PROBLEMS
a. Reproduce the wording of the source between "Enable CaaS" and "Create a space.", with both ends included.
b. Could you carry on with the source from where it ends?

SOURCE

AEM 6.3 First Looks: Content as a Service

To the seasoned Adobe Experience Manager (AEM) architect the mention of a new content as a service feature might garner a raised eyebrow. After all, AEM has long provided (we thought) “content as a service” through use of Sling Selectors. That is any AEM page can be dissected by the use of selectors. See:
Therefore, content as a service is already in good standing… right? Having been involved in projects that use selectors to syndicate content, I can tell you there are gaps in that model. Namely aggregation and governance. A problem we would solve with a custom servlet. Content as a Service in AEM 6.3 will solve those many of those challenges.
AEM 6.3’s Content as a Service (CaaS) is an editor-empowered tool to provide an aggregated view of content within the JCR. That content can be assets, content fragments or pages, intended for external consumption. Uses would typically be mobile applications, portals, external web applications, or even an AEM site itself.
In this article, we’ll show you how to expose an aggregate view of content fragments, which would otherwise require custom development in AEM 6.2. Welcome to AEM CaaS.

Enable CaaS

CaaS is disabled by default. Use the AEM system console to enable via the AEM Content Services Feature Flag:

Create the Service

Using Touch UI, click Mobile, then Spaces:

Create a space.

RECORD EXCERPTS

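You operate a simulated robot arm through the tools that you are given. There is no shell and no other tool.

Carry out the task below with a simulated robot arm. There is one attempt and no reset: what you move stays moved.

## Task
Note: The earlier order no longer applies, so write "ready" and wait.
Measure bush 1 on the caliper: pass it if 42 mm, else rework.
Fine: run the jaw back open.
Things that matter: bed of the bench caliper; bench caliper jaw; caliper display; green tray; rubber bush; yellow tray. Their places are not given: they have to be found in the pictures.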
* * *
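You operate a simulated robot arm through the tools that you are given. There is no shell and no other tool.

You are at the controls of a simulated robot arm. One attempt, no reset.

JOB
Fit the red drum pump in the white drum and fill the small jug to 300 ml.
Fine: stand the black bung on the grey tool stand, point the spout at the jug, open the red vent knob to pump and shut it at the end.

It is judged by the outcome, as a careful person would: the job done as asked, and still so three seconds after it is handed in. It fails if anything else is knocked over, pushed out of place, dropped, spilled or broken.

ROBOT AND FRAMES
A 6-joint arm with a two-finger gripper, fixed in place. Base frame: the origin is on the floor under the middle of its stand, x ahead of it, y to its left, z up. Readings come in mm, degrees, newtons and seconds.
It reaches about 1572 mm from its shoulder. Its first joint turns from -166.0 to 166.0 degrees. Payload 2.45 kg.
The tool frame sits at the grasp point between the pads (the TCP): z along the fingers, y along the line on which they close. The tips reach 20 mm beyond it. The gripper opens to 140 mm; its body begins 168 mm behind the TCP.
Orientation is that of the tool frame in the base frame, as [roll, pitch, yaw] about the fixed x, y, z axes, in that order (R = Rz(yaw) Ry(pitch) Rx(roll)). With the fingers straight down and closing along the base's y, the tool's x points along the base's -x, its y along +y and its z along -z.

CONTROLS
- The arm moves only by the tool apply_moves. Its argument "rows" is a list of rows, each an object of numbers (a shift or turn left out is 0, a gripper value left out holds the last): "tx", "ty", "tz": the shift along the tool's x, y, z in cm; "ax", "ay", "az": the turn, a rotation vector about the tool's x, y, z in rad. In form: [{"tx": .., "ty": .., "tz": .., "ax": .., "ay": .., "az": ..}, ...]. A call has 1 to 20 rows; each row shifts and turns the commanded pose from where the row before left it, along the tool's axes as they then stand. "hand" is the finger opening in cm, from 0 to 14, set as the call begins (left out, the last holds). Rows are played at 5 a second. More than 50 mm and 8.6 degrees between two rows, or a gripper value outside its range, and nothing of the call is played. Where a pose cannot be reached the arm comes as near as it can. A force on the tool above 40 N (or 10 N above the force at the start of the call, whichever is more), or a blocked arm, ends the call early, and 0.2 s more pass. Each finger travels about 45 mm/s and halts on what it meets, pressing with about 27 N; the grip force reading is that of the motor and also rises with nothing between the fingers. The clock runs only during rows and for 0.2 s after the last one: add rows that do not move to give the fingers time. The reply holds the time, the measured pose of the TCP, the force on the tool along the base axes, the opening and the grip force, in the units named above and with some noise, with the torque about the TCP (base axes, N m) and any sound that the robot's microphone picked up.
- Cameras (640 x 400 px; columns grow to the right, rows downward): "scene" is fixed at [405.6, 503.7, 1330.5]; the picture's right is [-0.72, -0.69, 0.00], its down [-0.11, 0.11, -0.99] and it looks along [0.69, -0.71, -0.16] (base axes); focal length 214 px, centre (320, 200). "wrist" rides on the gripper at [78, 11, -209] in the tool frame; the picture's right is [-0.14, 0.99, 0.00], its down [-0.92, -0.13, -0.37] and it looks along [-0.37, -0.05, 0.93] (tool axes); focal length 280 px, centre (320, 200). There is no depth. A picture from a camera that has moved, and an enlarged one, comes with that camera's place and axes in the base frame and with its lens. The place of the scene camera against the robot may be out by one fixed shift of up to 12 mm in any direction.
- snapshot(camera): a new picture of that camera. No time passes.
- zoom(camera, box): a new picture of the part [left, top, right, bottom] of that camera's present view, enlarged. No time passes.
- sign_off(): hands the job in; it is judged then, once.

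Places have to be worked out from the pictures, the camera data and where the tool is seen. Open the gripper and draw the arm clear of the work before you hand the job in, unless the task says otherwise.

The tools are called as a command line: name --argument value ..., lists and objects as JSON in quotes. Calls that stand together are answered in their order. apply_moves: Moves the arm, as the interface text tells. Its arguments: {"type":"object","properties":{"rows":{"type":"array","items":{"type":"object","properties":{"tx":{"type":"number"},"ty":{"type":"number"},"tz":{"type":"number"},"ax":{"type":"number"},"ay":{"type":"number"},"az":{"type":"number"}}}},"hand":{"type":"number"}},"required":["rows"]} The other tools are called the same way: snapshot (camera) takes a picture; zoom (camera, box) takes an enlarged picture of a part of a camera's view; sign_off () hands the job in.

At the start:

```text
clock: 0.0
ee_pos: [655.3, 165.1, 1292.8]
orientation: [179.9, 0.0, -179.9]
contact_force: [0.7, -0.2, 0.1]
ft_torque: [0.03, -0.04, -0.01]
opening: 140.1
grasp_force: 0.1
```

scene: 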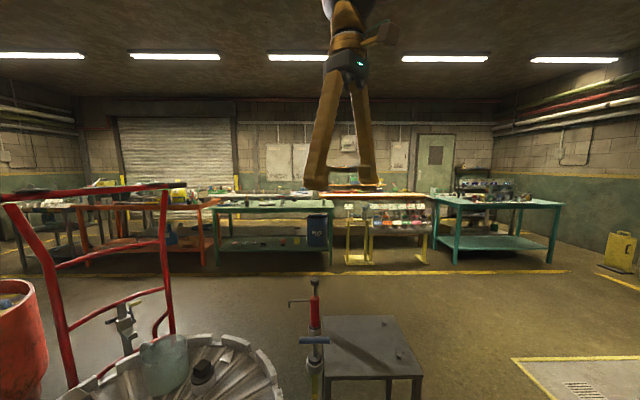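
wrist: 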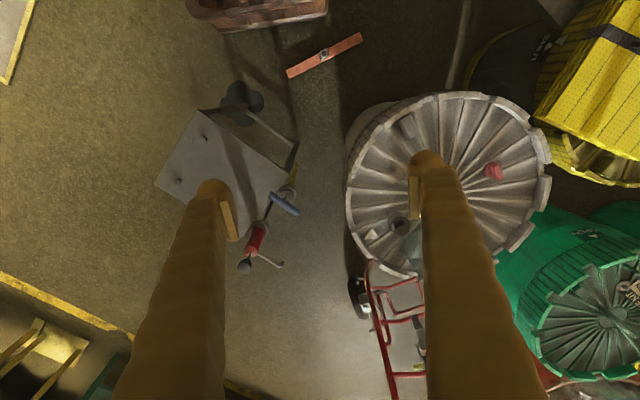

RESPONSES IN ORDER
a.
Enable CaaS

CaaS is disabled by default. Use the AEM system console to enable via the AEM Content Services Feature Flag:

Create the Service

Using Touch UI, click Mobile, then Spaces:

Create a space.

b.
Entities are the content you are expositing, and can be either an Asset Model or Page Model (additional models can be created). The space you created above is a container for entities. Create an entity:

Choose the Asset Model.

Fill-in the information, and click Create:

Once you’ve created the entity, click Open:

We’ve already created a couple of example content fragments, so let’s choose those. Click the +Add button:

Select the content fragments:

Click Save under Save & Close:

You should see a success message:

Preview the Service on Author

Click on the Preview link and you’ll what the service looks like in jSON format. Note that you can change the selector name and depth.

We can also view this directly on the Author instance:

Preview the Service on Publish

To preview on Publish, we must first publish the service (which will also publish the content). Click Save & Close:

Click Publish Tree:

Navigate back into the service by clicking Edit:

Click Open on Publish:

To fetch the asset, click on the href and download the content fragment:

Open the downloaded fragment in an editor:

The fragment:

This is the way the fragment looks back in the Content Fragment Editor.

Next Steps

As we can see, CaaS enables a non-developer to easily create a service, and then manage what content available via the service. You’ll likely want to use AEM permissions to secure editor access to this feature.
The CaaS entities are stored under /content/entities, so permission management should not be a challenge.

On the Publish instance, all features available to ordinary content should also work, like securing via Dispatcher or usage of Closed User Groups to restrict access.
Give it a try and let us know!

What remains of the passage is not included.